Key Hospitalist Clinical Practice Guidelines in 2017

John Anello; Brian Feinberg; John Heinegg; Yonah Korngold; Richard Lindsey; Cristina Wojdylo; Olivia Wong, DO


January 16, 2018

In This Article

Opioids for Noncancer Pain

American Society of Interventional Pain Physicians

Screen for opioid abuse to identify opioid abusers.

Utilize prescription drug monitoring programs (PDMPs).

Utilize urine drug testing (UDT).

Establish medical necessity based on average moderate to severe (on a scale of 0-10) pain and/or disability.

Stratify patients based on risk.

Establish treatment goals of opioid therapy with regard to pain relief and improvement in function.

Initiate opioid therapy with low dose, short-acting drugs, with appropriate monitoring.

Consider up to 40 morphine milligram equivalent (MME) as low dose, 41-90 MME as a moderate dose, and >91 MME as high dose.

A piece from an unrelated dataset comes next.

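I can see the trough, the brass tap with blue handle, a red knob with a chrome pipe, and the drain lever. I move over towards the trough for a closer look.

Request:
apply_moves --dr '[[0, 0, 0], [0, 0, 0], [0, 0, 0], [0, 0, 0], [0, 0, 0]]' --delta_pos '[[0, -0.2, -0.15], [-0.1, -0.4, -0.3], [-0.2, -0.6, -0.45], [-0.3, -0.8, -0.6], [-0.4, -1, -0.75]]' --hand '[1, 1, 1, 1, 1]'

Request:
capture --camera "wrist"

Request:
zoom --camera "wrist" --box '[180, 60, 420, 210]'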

Avoid long-acting opioids for the initiation of opioid therapy.

Recommend methadone only for use after failure of other opioid therapy and only by clinicians with specific training in its risks and uses, within FDA recommended doses.

There is similar effectiveness for long-acting and short-acting opioids, with increased adverse consequences of long-acting opioids.

Periodically assess pain relief and/or functional status improvement of ≥30% without adverse consequences.

Recommend long-acting or high-dose opioids only in specific circumstances with severe intractable pain.

Monitor for adherence, abuse, and noncompliance by UDT and PDMPs.

Monitor patients on methadone with an electrocardiogram periodically.

Monitor for side effects, including constipation and manage them appropriately, including discontinuation of opioids when indicated.

Discontinue opioid therapy for lack of response, adverse consequences, and abuse with rehabilitation.